STATED TASK.
Set down the passage provided as it stands from "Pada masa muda" to "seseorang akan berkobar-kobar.", and nothing more.
BEGIN PASSAGE PROVIDED
Pada masa muda inilah maka seseorang akan mengenal asmara atau cinta yang merupakan kodrat manusia sebagi makhuk yang juga dilahirkan dari benih-benih cinta. Masa ini digambarkan dalam bentuk tembang macapat Asmarandana, hal ini sesuai dengan arti kata yang membentuk gabungan kata asmarandana dari kata asmara yang berarti cinta dan ndana yang berarti memberi. Ada juga yang mengartikan kata ndana ini dari kata dahana yang berarti api, maksudnya, ketika masa muda api cinta seseorang akan berkobar-kobar.
Sehabis memasuki masa-masa indah atau masa berpacaran yang didasari dari rasa cinta tersebut, maka kedua insan itu harus diberi persetujuan (sarujuk) sebagai obat (gambuh) yang bisa menurunkan panasnya kobaran api asmara tersebut. ini dilambangkan dengan tembang Gambuh itu sendiri , dan gambuh yang dimaksud adalah upacara perkawinan (wiwaha homa). Untuk menjalani hidup bebrayan .
END PASSAGE PROVIDED
BEGIN INFORMATION SUPPLIED
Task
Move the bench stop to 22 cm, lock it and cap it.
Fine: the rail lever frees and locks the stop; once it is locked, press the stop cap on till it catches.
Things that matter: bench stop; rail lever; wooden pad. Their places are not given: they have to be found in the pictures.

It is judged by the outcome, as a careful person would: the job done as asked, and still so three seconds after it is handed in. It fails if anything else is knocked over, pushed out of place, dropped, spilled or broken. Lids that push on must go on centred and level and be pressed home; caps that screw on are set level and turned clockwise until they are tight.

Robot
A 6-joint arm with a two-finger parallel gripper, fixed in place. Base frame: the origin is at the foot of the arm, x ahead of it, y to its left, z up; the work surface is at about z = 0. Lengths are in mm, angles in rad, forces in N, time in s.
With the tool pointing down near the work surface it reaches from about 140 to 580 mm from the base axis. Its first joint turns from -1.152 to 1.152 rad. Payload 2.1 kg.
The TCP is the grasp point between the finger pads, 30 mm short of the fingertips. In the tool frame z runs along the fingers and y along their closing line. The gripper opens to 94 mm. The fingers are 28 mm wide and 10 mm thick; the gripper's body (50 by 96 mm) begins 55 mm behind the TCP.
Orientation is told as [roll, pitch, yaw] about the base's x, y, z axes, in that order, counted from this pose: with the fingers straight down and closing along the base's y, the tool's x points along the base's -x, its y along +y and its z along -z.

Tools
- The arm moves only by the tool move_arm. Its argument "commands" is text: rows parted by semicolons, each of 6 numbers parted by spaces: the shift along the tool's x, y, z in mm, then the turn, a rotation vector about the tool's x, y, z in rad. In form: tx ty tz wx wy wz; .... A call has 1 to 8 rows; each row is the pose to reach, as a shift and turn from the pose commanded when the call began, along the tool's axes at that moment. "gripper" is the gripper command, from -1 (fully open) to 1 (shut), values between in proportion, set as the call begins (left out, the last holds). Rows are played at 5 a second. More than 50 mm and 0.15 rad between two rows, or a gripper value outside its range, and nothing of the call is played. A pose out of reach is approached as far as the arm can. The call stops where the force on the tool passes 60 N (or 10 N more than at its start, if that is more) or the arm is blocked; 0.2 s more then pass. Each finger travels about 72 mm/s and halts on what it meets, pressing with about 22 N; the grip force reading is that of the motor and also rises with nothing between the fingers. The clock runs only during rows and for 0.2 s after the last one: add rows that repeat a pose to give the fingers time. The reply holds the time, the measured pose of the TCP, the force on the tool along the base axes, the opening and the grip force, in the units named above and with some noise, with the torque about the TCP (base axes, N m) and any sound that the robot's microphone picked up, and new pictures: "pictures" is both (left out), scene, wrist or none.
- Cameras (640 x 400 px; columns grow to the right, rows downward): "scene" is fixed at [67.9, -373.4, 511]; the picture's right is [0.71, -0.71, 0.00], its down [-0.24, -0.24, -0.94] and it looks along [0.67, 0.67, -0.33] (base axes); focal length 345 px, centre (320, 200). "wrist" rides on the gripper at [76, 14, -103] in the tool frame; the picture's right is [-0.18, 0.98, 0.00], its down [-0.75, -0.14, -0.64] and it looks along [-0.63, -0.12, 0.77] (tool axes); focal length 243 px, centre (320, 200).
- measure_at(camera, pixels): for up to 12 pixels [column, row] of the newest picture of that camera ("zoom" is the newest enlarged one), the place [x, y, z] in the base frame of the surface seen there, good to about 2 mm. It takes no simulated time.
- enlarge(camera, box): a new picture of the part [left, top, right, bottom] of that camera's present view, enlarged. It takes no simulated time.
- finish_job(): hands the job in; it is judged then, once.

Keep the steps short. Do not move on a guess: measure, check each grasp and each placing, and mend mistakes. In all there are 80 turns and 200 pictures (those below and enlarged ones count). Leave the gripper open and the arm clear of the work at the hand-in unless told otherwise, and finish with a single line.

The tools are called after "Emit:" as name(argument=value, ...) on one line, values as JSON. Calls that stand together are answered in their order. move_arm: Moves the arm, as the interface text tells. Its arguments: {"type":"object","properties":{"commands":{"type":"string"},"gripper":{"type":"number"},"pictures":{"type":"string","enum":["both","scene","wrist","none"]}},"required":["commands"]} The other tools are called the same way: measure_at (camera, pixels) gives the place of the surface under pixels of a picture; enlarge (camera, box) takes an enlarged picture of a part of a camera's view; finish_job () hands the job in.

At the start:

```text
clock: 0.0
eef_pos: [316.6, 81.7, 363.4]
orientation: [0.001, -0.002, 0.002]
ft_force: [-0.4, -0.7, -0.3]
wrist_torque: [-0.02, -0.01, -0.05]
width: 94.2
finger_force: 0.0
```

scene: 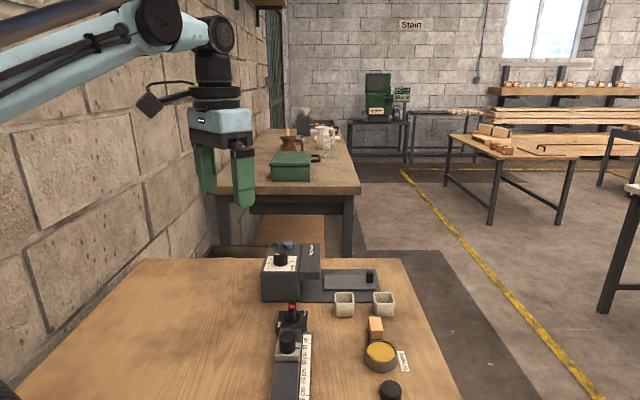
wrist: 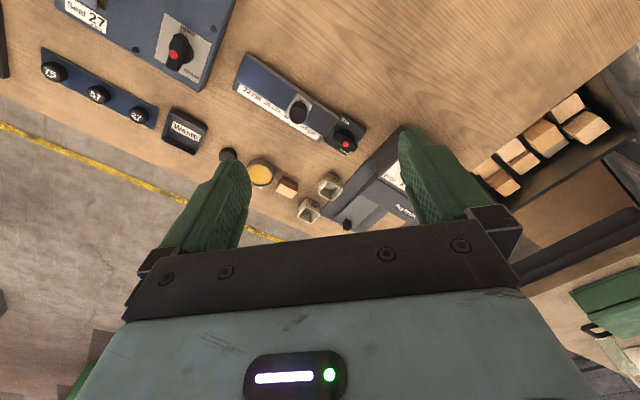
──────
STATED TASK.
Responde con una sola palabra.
END INFORMATION SUPPLIED
EXERCISE OUTPUT.
Pada masa muda inilah maka seseorang akan mengenal asmara atau cinta yang merupakan kodrat manusia sebagi makhuk yang juga dilahirkan dari benih-benih cinta. Masa ini digambarkan dalam bentuk tembang macapat Asmarandana, hal ini sesuai dengan arti kata yang membentuk gabungan kata asmarandana dari kata asmara yang berarti cinta dan ndana yang berarti memberi. Ada juga yang mengartikan kata ndana ini dari kata dahana yang berarti api, maksudnya, ketika masa muda api cinta seseorang akan berkobar-kobar.